¿Hasta qué punto importa saber que Sinónimos es un ejercicio autobiográfico, es decir, que su protagonista es el alter ego del realizador Nadav Lapid y que, para más información, el actor que lo encarna –Tom Mercier– también es un ciudadano israelí radicado en París? ¿Por qué o para qué insistir en esos datos (algo que la prensa hizo hasta el cansancio desde que el film ganó el Oso de Oro en el 69º Festival de Cine de Berlín) cuando el trabajo más reciente del guionista y director nacido, criado, ahora instalado en Tel Aviv aborda cuestiones tan universales como el sentido de pertenencia que los seres humanos desarrollamos respecto de nuestra tierra (o patria) y de nuestra lengua?
Sin dudas corresponde celebrar la capacidad de Lapid para convertir sus recuerdos de juventud en una suerte de fábula absurda sobre el vínculo –en algún momento frágil– con el país donde crecimos, y sobre la ilusión de sentirnos liberados, o menos condicionados, en suelo extranjero. A medida que avanza, el relato relativiza las apreciaciones del vehemente Yoav sobre sus lugares de origen y adopción: Israel y Francia. La crónica de esta evolución extiende un manto crítico sobre ambas naciones por motivos distintos… o no tanto.

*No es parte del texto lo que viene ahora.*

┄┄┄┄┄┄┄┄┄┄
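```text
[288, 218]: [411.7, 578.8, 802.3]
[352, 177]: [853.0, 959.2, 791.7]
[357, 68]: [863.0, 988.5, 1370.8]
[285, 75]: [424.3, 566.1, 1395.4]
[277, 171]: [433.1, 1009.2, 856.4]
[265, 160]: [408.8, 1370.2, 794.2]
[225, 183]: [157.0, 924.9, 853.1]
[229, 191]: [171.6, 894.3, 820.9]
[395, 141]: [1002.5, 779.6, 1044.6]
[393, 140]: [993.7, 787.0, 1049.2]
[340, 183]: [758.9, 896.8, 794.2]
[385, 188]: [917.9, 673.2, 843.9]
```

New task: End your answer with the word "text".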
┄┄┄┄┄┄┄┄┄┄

A grandes rasgos, el también autor de Policeman y La maestra de jardín divide las desventuras del protagonista en dos partes: la primera cubre el empeño en cambiar de nacionalidad (en la práctica, no en los papeles); la segunda aborda tangencialmente la cuestión administrativa mientras –y éste parece el propósito central– registra un desencanto progresivo y doloroso.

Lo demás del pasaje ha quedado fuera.